:: Provided passage

Early work on ocean acidification suggested the ballast effect is at risk from ocean acidification weakening phytoplankton calcification rates (Riebesell et al., 2000); however, these concerns have since been reduced by studies demonstrating net increases in calcification and primary production with increasing pCO2 (Iglesias-Rodriguez et al., 2008), adaptability of phytoplankton calcifiers to acidified conditions (Lohbeck et al., 2012; Liu et al., 2018), adaptability of primary producer assemblages to acidification (Hoppe et al., 2018), and field evidence of historical increases in calcification over the past 200 years (Iglesias-Rodriguez et al., 2008). Looking into the geological record, coccolithophores were more robust (Bolton et al., 2016) and more ubiquitous in warmer, more acidic oceans of the past (Hannisdal et al., 2012).
Recent observed expansion of coccolithophore habitat (Neukermans et al., 2018) agrees with ecological modeling of explicit phytoplankton calcifiers in a warming (Kvale et al., 2015b) and more acidified environment (Furukawa et al., 2018). Coccolithophores have lower nutrient requirements than many other phytoplankton species, which increases their relative fitness as circulation slows and the surface ocean stratifies (Kvale et al., 2015b). There may be a benefit to their expansion over hundred-year timescales in a warming future; a modeling study suggests carbonate ballasting has a stabilizing effect on export production, reducing the long-term decline in deep-ocean export relative to a model where ballasting is not included, even when export losses due to ocean acidification are considered (Kvale et al., 2015b). This stabilization of export production occurs because an increasing proportion of the exported POC is protected from near-surface remineralization by PIC, which slows the transition into a more “heterotrophic” export regime (relatively larger primary production and near-surface export values than modern but smaller deep-ocean export fluxes). Continued carbon and nutrient export to the deep ocean damps the response of ocean primary production and remineralization to near-surface warming by removing nutrients from fast upper-ocean recycling (Kvale et al., 2015b).

::::
:: Information provided

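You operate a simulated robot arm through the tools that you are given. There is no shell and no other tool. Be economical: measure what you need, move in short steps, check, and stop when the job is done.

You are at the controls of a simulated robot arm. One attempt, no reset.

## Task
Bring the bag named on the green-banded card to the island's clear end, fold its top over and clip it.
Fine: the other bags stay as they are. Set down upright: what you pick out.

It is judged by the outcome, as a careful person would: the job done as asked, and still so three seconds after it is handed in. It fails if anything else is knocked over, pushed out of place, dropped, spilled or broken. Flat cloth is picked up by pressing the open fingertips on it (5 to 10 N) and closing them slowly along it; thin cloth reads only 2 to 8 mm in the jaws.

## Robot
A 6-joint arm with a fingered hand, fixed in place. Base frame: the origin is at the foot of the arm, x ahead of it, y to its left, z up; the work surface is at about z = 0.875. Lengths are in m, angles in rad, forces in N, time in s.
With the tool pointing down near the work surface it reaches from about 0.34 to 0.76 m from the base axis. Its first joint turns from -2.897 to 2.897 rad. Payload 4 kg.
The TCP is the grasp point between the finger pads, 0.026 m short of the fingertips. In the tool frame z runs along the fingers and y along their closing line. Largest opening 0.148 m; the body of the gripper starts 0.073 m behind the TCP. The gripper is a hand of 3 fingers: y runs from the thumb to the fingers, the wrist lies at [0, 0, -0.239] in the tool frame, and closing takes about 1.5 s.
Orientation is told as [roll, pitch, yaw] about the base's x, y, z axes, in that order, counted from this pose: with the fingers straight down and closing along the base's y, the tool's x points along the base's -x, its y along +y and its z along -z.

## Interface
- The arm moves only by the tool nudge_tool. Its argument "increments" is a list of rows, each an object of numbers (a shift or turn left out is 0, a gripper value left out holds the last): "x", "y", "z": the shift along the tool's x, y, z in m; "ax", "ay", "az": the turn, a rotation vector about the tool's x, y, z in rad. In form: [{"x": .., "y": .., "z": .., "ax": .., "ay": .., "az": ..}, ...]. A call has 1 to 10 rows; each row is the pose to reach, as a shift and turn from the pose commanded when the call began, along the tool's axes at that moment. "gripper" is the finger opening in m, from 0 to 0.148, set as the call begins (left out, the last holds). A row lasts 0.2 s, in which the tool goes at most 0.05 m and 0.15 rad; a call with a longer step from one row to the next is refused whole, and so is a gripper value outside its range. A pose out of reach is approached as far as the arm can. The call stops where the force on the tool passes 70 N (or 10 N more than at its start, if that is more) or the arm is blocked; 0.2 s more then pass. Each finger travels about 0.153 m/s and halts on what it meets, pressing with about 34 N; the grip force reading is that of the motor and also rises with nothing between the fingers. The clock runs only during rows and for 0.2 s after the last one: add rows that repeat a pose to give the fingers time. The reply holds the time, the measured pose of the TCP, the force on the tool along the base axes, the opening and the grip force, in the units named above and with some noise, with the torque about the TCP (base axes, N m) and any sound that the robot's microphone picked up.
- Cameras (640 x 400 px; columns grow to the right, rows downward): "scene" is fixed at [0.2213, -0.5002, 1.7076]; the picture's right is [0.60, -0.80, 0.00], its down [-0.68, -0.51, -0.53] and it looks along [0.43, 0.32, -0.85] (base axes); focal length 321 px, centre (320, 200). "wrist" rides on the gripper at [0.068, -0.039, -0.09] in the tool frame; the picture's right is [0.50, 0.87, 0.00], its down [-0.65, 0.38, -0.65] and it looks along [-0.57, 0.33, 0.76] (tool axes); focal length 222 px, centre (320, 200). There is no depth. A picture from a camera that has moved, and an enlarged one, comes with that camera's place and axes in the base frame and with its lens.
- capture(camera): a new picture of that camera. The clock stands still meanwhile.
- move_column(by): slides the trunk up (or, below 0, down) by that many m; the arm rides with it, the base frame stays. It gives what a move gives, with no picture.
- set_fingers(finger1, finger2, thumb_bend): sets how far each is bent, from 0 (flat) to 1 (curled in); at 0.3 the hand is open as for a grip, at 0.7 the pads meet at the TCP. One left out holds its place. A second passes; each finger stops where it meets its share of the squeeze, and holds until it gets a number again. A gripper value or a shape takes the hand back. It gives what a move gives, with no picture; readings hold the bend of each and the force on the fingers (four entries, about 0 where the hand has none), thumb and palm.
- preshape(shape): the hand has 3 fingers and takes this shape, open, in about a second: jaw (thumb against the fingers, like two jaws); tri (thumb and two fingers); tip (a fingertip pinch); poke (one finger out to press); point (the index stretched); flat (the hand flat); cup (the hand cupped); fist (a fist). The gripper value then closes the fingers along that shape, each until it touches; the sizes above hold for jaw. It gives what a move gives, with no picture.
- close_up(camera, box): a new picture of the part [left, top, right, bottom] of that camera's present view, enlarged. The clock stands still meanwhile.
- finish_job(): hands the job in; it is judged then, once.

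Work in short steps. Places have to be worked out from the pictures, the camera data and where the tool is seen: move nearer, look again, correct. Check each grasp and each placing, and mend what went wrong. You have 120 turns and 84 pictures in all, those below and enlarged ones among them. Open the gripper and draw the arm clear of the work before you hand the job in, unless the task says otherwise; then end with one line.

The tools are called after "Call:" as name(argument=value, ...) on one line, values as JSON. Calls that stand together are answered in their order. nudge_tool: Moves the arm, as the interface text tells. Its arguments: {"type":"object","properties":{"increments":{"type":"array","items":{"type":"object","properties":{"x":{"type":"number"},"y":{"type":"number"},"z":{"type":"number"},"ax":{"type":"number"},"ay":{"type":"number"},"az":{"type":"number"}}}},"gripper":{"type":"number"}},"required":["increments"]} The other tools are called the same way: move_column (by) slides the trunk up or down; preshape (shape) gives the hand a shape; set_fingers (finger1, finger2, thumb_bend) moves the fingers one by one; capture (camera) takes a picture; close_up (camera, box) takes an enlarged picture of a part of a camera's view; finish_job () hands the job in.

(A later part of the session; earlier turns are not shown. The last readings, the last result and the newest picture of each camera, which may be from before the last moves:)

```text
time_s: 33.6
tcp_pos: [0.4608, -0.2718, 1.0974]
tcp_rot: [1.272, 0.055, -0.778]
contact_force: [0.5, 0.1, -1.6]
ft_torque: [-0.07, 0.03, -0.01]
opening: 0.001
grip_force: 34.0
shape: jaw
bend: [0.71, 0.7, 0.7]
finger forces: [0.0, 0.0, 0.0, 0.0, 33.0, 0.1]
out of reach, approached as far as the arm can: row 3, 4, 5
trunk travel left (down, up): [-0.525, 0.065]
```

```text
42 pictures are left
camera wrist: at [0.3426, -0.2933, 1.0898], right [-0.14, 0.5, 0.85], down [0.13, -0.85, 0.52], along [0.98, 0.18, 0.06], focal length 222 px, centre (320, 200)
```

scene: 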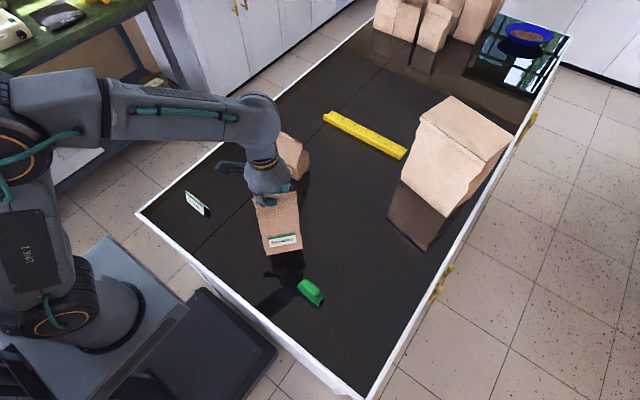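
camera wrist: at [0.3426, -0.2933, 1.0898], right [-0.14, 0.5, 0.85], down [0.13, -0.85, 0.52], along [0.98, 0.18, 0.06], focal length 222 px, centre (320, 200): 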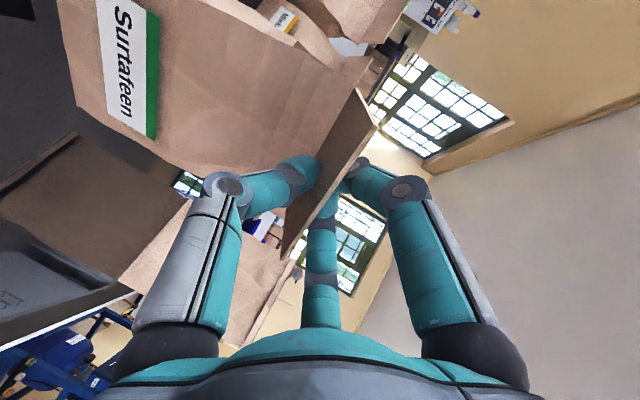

::::

◆ Problem ◆
Your answer is an exact quotation from the provided passage: it starts at "Early work on" and ends at "et al., 2012).".

◆ Solution for this problem ◆
Early work on ocean acidification suggested the ballast effect is at risk from ocean acidification weakening phytoplankton calcification rates (Riebesell et al., 2000); however, these concerns have since been reduced by studies demonstrating net increases in calcification and primary production with increasing pCO2 (Iglesias-Rodriguez et al., 2008), adaptability of phytoplankton calcifiers to acidified conditions (Lohbeck et al., 2012; Liu et al., 2018), adaptability of primary producer assemblages to acidification (Hoppe et al., 2018), and field evidence of historical increases in calcification over the past 200 years (Iglesias-Rodriguez et al., 2008). Looking into the geological record, coccolithophores were more robust (Bolton et al., 2016) and more ubiquitous in warmer, more acidic oceans of the past (Hannisdal et al., 2012).